American society has been long plagued by cycles of racial violence, most dramatically in the 1960s when hundreds of ghetto uprisings erupted across American cities. Though the larger, underlying causes of contentious race relations have remained the same, the lethality, intensity, and outcomes of these urban rebellions have varied widely. What accounts for these differences? And what lessons can be learned that might reduce the destructive effects of riots and move race relations forward?
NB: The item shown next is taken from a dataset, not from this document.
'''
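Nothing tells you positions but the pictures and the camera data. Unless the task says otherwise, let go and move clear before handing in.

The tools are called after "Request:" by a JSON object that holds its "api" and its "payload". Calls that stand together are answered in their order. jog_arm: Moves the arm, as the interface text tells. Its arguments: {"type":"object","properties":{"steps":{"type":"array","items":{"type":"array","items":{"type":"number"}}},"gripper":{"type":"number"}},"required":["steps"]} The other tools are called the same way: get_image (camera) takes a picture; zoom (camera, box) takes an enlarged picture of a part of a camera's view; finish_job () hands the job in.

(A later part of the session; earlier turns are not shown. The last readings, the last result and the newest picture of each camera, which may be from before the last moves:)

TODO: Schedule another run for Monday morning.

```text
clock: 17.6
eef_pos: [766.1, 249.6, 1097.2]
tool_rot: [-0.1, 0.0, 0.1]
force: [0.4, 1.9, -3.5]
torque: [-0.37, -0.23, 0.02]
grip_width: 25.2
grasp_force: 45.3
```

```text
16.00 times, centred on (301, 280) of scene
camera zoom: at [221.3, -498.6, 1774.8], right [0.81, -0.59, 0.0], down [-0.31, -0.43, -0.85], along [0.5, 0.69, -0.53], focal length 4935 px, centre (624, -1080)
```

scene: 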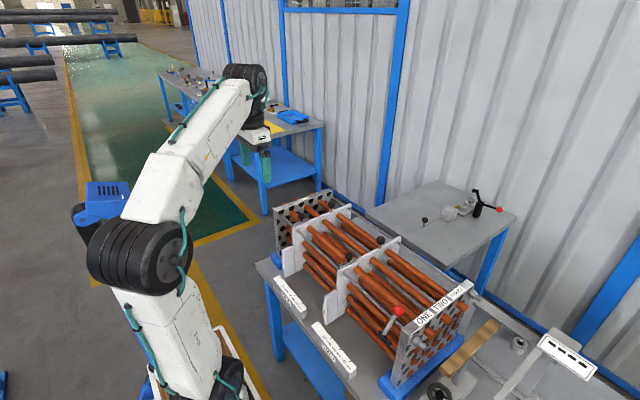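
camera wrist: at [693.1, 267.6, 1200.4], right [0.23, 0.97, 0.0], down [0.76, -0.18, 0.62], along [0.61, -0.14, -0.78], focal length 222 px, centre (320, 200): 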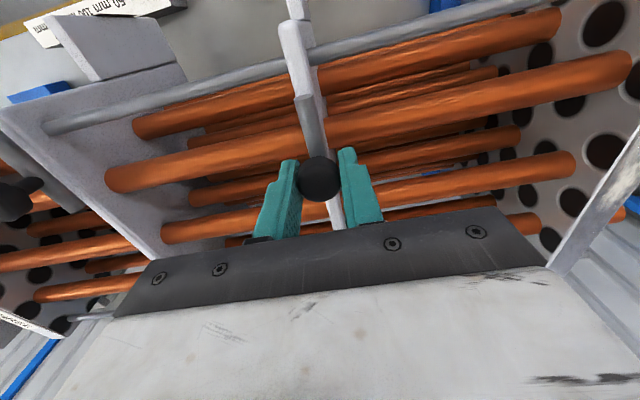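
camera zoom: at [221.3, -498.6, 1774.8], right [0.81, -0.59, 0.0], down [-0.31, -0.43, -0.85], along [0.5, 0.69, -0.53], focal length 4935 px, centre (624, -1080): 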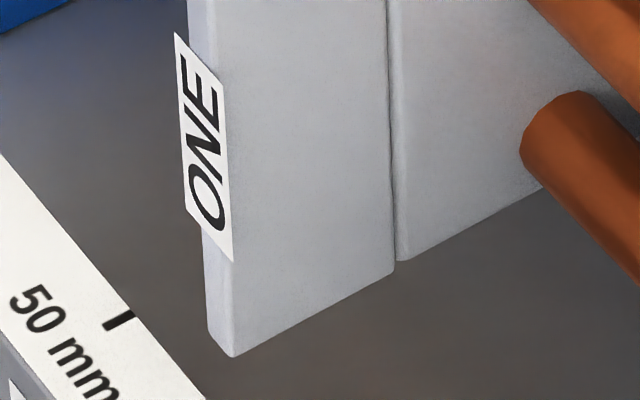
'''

This impressive, meticulously detailed study is the first attempt to compare six major race riots that occurred in the three largest American urban areas during the course of the twentieth century: in Chicago in 1919 and 1968; in New York in 1935/1943 and 1964; and in Los Angeles in 1965 and 1992. Race, Space, and Riots in Chicago, New York, and Los Angeles weaves together detailed narratives of each riot, placing them in their changing historical contexts and showing how urban space, political regimes, and economic conditions--not simply an abstract "race conflict"--have structured the nature and extent of urban rebellions. Building on her previous groundbreaking comparative history of these three cities, Janet Abu-Lughod draws upon archival research, primary sources, case studies, and personal observations to reconstruct events--especially for the 1964 Harlem-Bedford Stuyvesant uprising and Chicago's 1968 riots where no documented studies are available. By focusing on the similarities and differences in each city, identifying the unique and persisting issues, and evaluating the ways political leaders, law enforcement, and the local political culture have either defused or exacerbated urban violence, this book points the way toward alleviating long-standing ethnic and racial tensions. A masterful analysis from a renowned urbanist, Race, Space, and Riots in Chicago, New York, and Los Angeles offers a deeper understanding of past--and future--urban race relations while emphasizing that until persistent racial and economic inequalities are meaningfully resolved, the tensions leading to racial violence will continue to exist in America's cities and betray our professed democratic values.

Author Biography


Janet L. Abu-Lughod is professor emerita of sociology at Northwestern University and the Graduate Faculty of the New School for Social Research. She is the author of numerous books, most recently New York, Chicago, Los Angeles: America's Global Cities. In 1999 she received the Robert and Helen Lynd Award of the Section on Community and Urban Sociology, American Sociological Association, for distinguished lifetime contributions to the study of cities.

Table of Contents

Illustrationsp. xiii
An Overview of Race Riots in New York, Chicago, and Los Angelesp. 3
Chicago's Struggles to Control Space
The Bloody Riot of 1919 and Its Consequencesp. 43
The Black Uprising after King's Assassination in 1968p. 79
New York's Struggles for Equity and Social Justice
The Harlem Revolts of 1935 and 1943p. 129
The Harlem-Bedford Stuyvesant Uprising of 1964p. 159
Los Angeles's Futile Uprisings
The Watts Riot of 1965-the Beginning or the End?p. 197
Riot Redux: South Central, 1992p. 227
Explaining Differences: Predicting Convergence?p. 269
Bibliographyp. 305
Indexp. 331
Table of Contents provided by Ingram. All Rights Reserved.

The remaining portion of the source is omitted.